WHAT TO PRODUCE. Transcribe the listing below from its opening line up to and including the line that contains "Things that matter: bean"; reproduce nothing else.

DATA SHOWN.

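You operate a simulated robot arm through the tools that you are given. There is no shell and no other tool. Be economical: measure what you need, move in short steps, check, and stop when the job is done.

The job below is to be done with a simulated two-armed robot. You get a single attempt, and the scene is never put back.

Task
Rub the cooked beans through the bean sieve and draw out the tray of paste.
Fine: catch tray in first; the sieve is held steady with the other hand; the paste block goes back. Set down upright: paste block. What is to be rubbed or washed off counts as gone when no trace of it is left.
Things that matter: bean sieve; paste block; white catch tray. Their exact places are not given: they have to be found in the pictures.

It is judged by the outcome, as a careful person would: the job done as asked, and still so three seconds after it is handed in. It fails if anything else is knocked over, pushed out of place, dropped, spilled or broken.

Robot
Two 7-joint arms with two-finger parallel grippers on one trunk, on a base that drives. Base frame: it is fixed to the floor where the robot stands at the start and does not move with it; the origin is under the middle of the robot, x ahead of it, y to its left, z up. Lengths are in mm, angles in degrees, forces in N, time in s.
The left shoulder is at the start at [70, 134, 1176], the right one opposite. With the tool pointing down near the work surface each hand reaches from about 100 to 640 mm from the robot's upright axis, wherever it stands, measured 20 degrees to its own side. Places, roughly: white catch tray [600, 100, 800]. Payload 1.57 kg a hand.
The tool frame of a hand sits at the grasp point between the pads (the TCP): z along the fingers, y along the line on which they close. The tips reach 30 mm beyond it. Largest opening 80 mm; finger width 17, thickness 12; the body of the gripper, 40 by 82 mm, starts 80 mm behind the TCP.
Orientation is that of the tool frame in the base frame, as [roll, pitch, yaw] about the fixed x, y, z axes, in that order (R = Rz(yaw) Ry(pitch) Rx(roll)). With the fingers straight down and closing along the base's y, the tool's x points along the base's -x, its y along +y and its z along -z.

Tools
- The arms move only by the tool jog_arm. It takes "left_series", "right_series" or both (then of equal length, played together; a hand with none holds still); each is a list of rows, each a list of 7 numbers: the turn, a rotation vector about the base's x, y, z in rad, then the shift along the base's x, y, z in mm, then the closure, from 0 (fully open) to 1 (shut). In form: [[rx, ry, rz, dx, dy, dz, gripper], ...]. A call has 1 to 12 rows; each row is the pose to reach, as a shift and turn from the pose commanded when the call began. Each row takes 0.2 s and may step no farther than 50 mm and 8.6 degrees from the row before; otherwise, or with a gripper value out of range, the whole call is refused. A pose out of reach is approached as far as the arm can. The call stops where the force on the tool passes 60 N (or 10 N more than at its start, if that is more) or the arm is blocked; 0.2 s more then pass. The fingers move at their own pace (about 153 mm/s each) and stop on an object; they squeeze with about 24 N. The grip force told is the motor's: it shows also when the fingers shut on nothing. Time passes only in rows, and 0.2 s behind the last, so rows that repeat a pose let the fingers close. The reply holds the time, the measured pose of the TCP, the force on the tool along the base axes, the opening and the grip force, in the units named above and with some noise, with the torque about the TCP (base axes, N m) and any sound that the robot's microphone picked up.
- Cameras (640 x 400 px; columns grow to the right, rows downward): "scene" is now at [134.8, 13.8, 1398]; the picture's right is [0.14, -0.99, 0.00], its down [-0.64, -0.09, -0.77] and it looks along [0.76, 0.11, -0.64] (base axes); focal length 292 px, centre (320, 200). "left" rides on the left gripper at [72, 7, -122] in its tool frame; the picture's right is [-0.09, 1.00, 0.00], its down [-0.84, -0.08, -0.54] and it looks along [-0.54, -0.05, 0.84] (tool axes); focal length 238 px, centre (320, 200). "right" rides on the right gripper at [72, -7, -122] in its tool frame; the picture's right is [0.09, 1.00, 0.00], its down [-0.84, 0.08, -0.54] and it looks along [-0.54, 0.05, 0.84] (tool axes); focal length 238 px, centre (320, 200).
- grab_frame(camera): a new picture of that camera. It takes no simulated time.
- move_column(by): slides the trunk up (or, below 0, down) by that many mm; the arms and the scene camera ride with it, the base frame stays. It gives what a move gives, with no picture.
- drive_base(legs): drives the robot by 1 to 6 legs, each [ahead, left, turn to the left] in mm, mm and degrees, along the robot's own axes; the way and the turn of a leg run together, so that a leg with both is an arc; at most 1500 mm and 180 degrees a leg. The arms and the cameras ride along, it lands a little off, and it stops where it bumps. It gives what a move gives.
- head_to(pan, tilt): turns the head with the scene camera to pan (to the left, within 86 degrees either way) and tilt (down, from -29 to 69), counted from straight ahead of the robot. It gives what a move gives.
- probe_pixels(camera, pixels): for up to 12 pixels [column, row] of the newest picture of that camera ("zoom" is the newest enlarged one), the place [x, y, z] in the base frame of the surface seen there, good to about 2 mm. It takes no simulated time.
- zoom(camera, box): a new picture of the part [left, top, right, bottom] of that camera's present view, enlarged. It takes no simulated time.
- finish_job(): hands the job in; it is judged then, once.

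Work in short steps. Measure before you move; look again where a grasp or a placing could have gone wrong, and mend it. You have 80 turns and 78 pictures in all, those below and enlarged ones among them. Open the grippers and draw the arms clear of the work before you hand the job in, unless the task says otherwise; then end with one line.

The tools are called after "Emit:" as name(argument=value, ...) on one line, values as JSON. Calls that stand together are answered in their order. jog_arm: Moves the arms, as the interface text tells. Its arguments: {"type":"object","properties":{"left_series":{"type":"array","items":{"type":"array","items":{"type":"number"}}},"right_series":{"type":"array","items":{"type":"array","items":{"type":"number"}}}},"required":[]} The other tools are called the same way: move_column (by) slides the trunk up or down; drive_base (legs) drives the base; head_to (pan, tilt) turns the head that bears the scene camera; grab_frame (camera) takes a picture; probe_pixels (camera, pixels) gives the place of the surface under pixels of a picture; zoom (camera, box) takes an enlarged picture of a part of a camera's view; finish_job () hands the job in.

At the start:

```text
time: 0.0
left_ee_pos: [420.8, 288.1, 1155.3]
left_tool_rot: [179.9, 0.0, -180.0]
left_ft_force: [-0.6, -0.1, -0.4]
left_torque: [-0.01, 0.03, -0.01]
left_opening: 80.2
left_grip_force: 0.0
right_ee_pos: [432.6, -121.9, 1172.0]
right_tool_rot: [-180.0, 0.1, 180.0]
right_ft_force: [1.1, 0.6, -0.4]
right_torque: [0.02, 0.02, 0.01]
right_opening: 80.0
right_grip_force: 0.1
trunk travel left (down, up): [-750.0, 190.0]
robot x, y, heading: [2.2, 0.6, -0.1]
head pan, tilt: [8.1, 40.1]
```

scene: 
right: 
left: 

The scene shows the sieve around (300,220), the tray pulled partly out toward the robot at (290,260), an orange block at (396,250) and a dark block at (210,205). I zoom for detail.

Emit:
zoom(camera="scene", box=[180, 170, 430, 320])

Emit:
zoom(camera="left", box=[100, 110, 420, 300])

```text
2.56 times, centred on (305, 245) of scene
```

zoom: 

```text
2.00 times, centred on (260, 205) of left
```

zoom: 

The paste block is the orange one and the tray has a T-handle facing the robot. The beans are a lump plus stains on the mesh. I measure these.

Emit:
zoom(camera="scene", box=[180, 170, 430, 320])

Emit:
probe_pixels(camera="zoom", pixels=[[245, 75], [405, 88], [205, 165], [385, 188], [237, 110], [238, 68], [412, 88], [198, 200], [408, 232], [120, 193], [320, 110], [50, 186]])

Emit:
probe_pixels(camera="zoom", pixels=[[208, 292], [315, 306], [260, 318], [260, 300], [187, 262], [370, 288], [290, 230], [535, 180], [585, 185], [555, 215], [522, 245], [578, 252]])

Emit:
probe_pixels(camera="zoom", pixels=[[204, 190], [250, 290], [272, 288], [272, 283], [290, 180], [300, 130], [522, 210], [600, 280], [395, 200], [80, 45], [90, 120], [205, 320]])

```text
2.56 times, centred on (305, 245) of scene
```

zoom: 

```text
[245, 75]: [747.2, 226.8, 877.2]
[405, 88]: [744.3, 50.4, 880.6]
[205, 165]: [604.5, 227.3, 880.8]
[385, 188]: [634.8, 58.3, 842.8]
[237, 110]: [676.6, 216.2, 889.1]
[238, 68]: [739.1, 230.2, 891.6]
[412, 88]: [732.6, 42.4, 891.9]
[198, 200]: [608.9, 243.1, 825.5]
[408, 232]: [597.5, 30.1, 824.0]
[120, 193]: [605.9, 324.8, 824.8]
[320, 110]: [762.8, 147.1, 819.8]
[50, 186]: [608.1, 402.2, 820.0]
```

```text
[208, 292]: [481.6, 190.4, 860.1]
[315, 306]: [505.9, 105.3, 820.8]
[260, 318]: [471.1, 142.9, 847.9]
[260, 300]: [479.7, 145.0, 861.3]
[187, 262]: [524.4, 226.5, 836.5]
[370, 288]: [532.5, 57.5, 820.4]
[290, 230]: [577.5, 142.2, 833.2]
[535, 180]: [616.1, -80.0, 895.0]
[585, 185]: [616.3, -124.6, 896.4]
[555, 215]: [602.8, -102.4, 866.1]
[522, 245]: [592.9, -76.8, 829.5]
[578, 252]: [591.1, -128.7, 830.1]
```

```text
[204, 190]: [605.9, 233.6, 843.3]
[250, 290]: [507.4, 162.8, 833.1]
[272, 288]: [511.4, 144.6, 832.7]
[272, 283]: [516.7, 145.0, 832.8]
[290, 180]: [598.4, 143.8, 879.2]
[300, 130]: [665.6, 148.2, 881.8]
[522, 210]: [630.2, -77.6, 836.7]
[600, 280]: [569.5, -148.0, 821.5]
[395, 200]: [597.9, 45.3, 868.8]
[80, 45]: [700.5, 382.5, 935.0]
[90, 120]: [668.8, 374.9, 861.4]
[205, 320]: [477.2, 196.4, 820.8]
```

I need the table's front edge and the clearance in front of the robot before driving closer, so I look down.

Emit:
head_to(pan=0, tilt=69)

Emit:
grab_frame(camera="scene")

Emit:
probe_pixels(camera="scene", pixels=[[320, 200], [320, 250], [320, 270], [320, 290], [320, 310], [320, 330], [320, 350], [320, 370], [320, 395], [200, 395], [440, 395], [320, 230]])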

SOLUTION TO THIS TASK.
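You operate a simulated robot arm through the tools that you are given. There is no shell and no other tool. Be economical: measure what you need, move in short steps, check, and stop when the job is done.

The job below is to be done with a simulated two-armed robot. You get a single attempt, and the scene is never put back.

Task
Rub the cooked beans through the bean sieve and draw out the tray of paste.
Fine: catch tray in first; the sieve is held steady with the other hand; the paste block goes back. Set down upright: paste block. What is to be rubbed or washed off counts as gone when no trace of it is left.
Things that matter: bean sieve; paste block; white catch tray. Their exact places are not given: they have to be found in the pictures.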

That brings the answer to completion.